_OBJECTIVE_. Print the listing below exactly.

--- SUPPLIED INFORMATION ---

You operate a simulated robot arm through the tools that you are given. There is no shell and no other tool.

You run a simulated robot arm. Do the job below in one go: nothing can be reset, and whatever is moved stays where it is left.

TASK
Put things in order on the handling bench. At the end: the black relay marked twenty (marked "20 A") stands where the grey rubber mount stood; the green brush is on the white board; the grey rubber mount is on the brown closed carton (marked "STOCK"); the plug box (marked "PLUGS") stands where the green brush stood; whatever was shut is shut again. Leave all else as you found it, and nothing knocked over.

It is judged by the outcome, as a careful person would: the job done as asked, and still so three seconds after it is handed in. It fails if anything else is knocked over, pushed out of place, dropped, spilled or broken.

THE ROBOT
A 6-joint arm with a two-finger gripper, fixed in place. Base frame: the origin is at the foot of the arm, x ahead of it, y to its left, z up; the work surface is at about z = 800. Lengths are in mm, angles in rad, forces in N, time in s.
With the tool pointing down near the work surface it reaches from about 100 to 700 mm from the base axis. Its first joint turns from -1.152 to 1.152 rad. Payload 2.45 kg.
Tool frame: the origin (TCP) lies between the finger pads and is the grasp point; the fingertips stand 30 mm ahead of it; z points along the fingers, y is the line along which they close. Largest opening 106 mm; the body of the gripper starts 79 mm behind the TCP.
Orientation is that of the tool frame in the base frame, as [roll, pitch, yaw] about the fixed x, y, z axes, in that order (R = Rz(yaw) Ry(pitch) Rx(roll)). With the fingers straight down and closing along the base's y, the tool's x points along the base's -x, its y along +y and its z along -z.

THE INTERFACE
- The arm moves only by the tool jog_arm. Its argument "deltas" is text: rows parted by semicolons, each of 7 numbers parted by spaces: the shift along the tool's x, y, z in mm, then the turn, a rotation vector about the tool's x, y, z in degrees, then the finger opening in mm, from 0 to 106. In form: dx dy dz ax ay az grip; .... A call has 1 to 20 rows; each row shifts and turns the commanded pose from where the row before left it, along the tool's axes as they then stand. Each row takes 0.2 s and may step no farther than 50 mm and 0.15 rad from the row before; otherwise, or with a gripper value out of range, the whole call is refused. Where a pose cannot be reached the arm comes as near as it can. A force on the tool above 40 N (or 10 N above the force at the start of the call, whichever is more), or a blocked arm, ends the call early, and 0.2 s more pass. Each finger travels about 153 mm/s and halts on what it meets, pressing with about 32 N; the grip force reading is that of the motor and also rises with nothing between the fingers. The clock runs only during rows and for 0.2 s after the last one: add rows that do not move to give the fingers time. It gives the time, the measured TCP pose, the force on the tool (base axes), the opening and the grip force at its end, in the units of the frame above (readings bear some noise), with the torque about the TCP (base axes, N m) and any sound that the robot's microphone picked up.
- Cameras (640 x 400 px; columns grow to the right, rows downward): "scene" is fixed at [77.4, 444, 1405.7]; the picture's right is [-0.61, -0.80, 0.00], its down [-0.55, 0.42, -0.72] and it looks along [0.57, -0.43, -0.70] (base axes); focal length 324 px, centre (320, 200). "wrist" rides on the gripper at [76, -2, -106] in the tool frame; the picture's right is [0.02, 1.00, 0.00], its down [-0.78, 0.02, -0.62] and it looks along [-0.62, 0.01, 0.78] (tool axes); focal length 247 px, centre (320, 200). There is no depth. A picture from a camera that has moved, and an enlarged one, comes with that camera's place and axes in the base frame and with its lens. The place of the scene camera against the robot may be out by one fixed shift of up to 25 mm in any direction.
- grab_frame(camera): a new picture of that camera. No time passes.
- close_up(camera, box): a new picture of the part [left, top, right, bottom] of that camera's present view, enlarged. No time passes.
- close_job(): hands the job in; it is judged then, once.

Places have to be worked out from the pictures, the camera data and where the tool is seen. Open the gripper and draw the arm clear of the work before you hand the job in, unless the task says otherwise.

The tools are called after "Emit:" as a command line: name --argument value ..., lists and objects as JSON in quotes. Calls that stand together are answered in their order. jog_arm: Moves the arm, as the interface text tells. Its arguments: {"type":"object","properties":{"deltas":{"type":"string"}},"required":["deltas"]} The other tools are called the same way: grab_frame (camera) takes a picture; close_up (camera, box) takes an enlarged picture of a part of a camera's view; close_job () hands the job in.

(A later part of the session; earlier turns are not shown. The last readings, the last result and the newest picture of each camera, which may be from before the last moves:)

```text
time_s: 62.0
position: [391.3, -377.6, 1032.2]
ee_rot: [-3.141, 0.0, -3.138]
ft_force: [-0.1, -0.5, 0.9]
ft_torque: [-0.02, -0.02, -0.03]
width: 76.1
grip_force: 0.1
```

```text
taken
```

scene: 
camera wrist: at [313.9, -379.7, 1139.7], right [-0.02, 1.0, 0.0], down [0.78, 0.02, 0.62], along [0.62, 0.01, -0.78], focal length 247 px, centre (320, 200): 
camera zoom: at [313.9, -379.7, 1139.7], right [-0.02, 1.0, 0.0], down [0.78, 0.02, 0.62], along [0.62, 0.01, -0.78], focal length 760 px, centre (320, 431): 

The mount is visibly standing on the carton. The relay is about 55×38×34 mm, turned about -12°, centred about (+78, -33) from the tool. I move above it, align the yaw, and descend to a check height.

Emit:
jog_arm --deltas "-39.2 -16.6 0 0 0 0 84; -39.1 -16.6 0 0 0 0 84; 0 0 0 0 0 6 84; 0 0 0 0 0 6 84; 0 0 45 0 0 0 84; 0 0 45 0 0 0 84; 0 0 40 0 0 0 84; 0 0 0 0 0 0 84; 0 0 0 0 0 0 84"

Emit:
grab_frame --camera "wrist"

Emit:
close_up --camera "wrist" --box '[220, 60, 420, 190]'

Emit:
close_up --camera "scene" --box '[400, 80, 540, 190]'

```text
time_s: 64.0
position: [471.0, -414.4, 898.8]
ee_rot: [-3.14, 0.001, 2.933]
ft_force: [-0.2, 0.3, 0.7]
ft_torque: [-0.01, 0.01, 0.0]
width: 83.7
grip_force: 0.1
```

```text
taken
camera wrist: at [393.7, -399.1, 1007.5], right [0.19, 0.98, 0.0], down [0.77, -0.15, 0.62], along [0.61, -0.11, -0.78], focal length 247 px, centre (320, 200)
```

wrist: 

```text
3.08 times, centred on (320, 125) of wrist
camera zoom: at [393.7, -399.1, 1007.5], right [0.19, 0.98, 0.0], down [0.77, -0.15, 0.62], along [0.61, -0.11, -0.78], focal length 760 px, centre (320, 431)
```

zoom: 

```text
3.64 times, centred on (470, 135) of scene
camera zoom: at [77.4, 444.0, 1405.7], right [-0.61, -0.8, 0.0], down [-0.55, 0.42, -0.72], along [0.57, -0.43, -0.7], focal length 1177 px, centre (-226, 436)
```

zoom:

---

_EXERCISE RESULT_.
You operate a simulated robot arm through the tools that you are given. There is no shell and no other tool.

You run a simulated robot arm. Do the job below in one go: nothing can be reset, and whatever is moved stays where it is left.

TASK
Put things in order on the handling bench. At the end: the black relay marked twenty (marked "20 A") stands where the grey rubber mount stood; the green brush is on the white board; the grey rubber mount is on the brown closed carton (marked "STOCK"); the plug box (marked "PLUGS") stands where the green brush stood; whatever was shut is shut again. Leave all else as you found it, and nothing knocked over.

It is judged by the outcome, as a careful person would: the job done as asked, and still so three seconds after it is handed in. It fails if anything else is knocked over, pushed out of place, dropped, spilled or broken.

THE ROBOT
A 6-joint arm with a two-finger gripper, fixed in place. Base frame: the origin is at the foot of the arm, x ahead of it, y to its left, z up; the work surface is at about z = 800. Lengths are in mm, angles in rad, forces in N, time in s.
With the tool pointing down near the work surface it reaches from about 100 to 700 mm from the base axis. Its first joint turns from -1.152 to 1.152 rad. Payload 2.45 kg.
Tool frame: the origin (TCP) lies between the finger pads and is the grasp point; the fingertips stand 30 mm ahead of it; z points along the fingers, y is the line along which they close. Largest opening 106 mm; the body of the gripper starts 79 mm behind the TCP.
Orientation is that of the tool frame in the base frame, as [roll, pitch, yaw] about the fixed x, y, z axes, in that order (R = Rz(yaw) Ry(pitch) Rx(roll)). With the fingers straight down and closing along the base's y, the tool's x points along the base's -x, its y along +y and its z along -z.

THE INTERFACE
- The arm moves only by the tool jog_arm. Its argument "deltas" is text: rows parted by semicolons, each of 7 numbers parted by spaces: the shift along the tool's x, y, z in mm, then the turn, a rotation vector about the tool's x, y, z in degrees, then the finger opening in mm, from 0 to 106. In form: dx dy dz ax ay az grip; .... A call has 1 to 20 rows; each row shifts and turns the commanded pose from where the row before left it, along the tool's axes as they then stand. Each row takes 0.2 s and may step no farther than 50 mm and 0.15 rad from the row before; otherwise, or with a gripper value out of range, the whole call is refused. Where a pose cannot be reached the arm comes as near as it can. A force on the tool above 40 N (or 10 N above the force at the start of the call, whichever is more), or a blocked arm, ends the call early, and 0.2 s more pass. Each finger travels about 153 mm/s and halts on what it meets, pressing with about 32 N; the grip force reading is that of the motor and also rises with nothing between the fingers. The clock runs only during rows and for 0.2 s after the last one: add rows that do not move to give the fingers time. It gives the time, the measured TCP pose, the force on the tool (base axes), the opening and the grip force at its end, in the units of the frame above (readings bear some noise), with the torque about the TCP (base axes, N m) and any sound that the robot's microphone picked up.
- Cameras (640 x 400 px; columns grow to the right, rows downward): "scene" is fixed at [77.4, 444, 1405.7]; the picture's right is [-0.61, -0.80, 0.00], its down [-0.55, 0.42, -0.72] and it looks along [0.57, -0.43, -0.70] (base axes); focal length 324 px, centre (320, 200). "wrist" rides on the gripper at [76, -2, -106] in the tool frame; the picture's right is [0.02, 1.00, 0.00], its down [-0.78, 0.02, -0.62] and it looks along [-0.62, 0.01, 0.78] (tool axes); focal length 247 px, centre (320, 200). There is no depth. A picture from a camera that has moved, and an enlarged one, comes with that camera's place and axes in the base frame and with its lens. The place of the scene camera against the robot may be out by one fixed shift of up to 25 mm in any direction.
- grab_frame(camera): a new picture of that camera. No time passes.
- close_up(camera, box): a new picture of the part [left, top, right, bottom] of that camera's present view, enlarged. No time passes.
- close_job(): hands the job in; it is judged then, once.

Places have to be worked out from the pictures, the camera data and where the tool is seen. Open the gripper and draw the arm clear of the work before you hand the job in, unless the task says otherwise.

The tools are called after "Emit:" as a command line: name --argument value ..., lists and objects as JSON in quotes. Calls that stand together are answered in their order. jog_arm: Moves the arm, as the interface text tells. Its arguments: {"type":"object","properties":{"deltas":{"type":"string"}},"required":["deltas"]} The other tools are called the same way: grab_frame (camera) takes a picture; close_up (camera, box) takes an enlarged picture of a part of a camera's view; close_job () hands the job in.

(A later part of the session; earlier turns are not shown. The last readings, the last result and the newest picture of each camera, which may be from before the last moves:)

```text
time_s: 62.0
position: [391.3, -377.6, 1032.2]
ee_rot: [-3.141, 0.0, -3.138]
ft_force: [-0.1, -0.5, 0.9]
ft_torque: [-0.02, -0.02, -0.03]
width: 76.1
grip_force: 0.1
```

```text
taken
```

scene: 
camera wrist: at [313.9, -379.7, 1139.7], right [-0.02, 1.0, 0.0], down [0.78, 0.02, 0.62], along [0.62, 0.01, -0.78], focal length 247 px, centre (320, 200): 
camera zoom: at [313.9, -379.7, 1139.7], right [-0.02, 1.0, 0.0], down [0.78, 0.02, 0.62], along [0.62, 0.01, -0.78], focal length 760 px, centre (320, 431): 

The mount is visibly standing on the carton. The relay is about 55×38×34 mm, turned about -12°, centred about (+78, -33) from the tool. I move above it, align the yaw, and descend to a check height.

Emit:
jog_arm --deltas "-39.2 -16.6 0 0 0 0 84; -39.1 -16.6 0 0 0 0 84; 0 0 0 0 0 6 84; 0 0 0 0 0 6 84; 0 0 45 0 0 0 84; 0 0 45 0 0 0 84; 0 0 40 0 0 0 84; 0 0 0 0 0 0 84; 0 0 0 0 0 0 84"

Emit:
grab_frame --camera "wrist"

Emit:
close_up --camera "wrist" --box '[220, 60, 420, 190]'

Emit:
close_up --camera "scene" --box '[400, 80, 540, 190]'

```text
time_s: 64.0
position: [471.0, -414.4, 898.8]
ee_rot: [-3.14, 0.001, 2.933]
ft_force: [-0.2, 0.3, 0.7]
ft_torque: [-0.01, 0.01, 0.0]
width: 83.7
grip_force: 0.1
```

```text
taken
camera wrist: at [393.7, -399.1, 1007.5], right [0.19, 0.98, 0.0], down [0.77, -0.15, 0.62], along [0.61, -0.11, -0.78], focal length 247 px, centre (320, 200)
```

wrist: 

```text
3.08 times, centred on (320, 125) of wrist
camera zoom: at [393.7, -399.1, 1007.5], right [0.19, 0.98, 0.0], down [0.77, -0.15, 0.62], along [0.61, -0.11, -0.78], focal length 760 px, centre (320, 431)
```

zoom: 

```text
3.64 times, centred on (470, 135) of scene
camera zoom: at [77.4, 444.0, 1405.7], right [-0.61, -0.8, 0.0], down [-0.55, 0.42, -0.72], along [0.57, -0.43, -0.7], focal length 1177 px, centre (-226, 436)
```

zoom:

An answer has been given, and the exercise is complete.